* _What you will do_:
Repeat the material below word for word and leave out all pictures.

+-------+

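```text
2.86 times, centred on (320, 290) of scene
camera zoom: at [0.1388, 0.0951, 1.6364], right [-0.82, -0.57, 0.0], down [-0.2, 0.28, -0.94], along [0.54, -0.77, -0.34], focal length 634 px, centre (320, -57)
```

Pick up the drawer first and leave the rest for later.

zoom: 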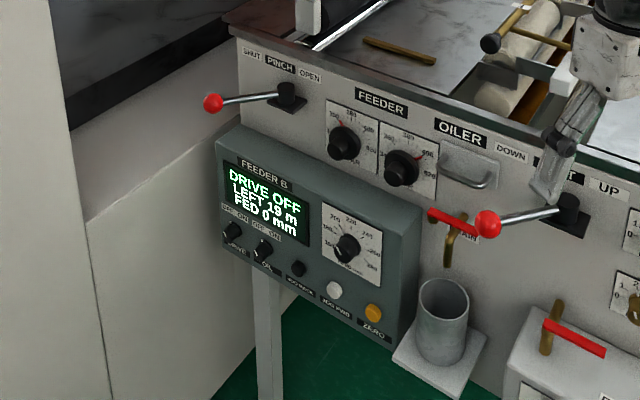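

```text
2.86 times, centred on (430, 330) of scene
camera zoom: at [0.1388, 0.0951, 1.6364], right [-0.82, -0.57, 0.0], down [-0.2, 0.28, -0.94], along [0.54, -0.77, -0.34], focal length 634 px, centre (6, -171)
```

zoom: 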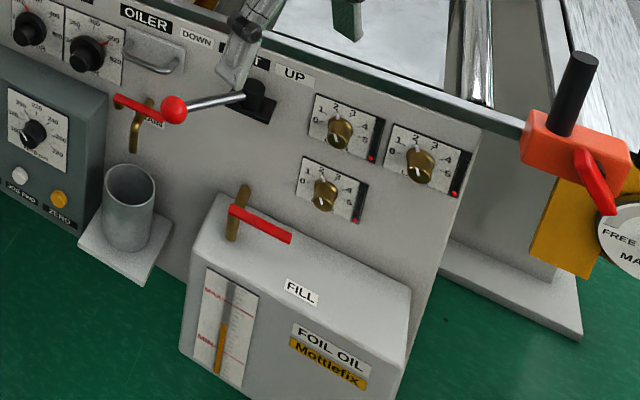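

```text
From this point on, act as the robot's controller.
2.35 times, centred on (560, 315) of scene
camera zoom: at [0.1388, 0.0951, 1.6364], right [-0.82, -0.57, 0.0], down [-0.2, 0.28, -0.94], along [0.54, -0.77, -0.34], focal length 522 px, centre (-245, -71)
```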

+-------+

* _Full output_:
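```text
2.86 times, centred on (320, 290) of scene
camera zoom: at [0.1388, 0.0951, 1.6364], right [-0.82, -0.57, 0.0], down [-0.2, 0.28, -0.94], along [0.54, -0.77, -0.34], focal length 634 px, centre (320, -57)
```

Pick up the drawer first and leave the rest for later.

zoom: 

```text
2.86 times, centred on (430, 330) of scene
camera zoom: at [0.1388, 0.0951, 1.6364], right [-0.82, -0.57, 0.0], down [-0.2, 0.28, -0.94], along [0.54, -0.77, -0.34], focal length 634 px, centre (6, -171)
```

zoom: 

```text
From this point on, act as the robot's controller.
2.35 times, centred on (560, 315) of scene
camera zoom: at [0.1388, 0.0951, 1.6364], right [-0.82, -0.57, 0.0], down [-0.2, 0.28, -0.94], along [0.54, -0.77, -0.34], focal length 522 px, centre (-245, -71)
```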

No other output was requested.